* _Collected material_:
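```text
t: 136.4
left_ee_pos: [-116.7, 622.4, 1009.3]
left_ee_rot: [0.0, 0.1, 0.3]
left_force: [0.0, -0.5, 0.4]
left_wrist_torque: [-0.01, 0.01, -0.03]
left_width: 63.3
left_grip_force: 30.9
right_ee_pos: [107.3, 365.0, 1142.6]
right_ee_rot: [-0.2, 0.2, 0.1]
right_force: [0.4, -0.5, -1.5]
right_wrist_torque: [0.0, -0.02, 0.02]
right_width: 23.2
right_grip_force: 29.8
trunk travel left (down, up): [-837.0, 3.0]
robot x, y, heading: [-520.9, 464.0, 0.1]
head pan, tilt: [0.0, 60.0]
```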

* _Task statement_:
Reproduce the complete set of lines precisely as supplied.

* _Solution for this problem_:
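```text
t: 136.4
left_ee_pos: [-116.7, 622.4, 1009.3]
left_ee_rot: [0.0, 0.1, 0.3]
left_force: [0.0, -0.5, 0.4]
left_wrist_torque: [-0.01, 0.01, -0.03]
left_width: 63.3
left_grip_force: 30.9
right_ee_pos: [107.3, 365.0, 1142.6]
right_ee_rot: [-0.2, 0.2, 0.1]
right_force: [0.4, -0.5, -1.5]
right_wrist_torque: [0.0, -0.02, 0.02]
right_width: 23.2
right_grip_force: 29.8
trunk travel left (down, up): [-837.0, 3.0]
robot x, y, heading: [-520.9, 464.0, 0.1]
head pan, tilt: [0.0, 60.0]
```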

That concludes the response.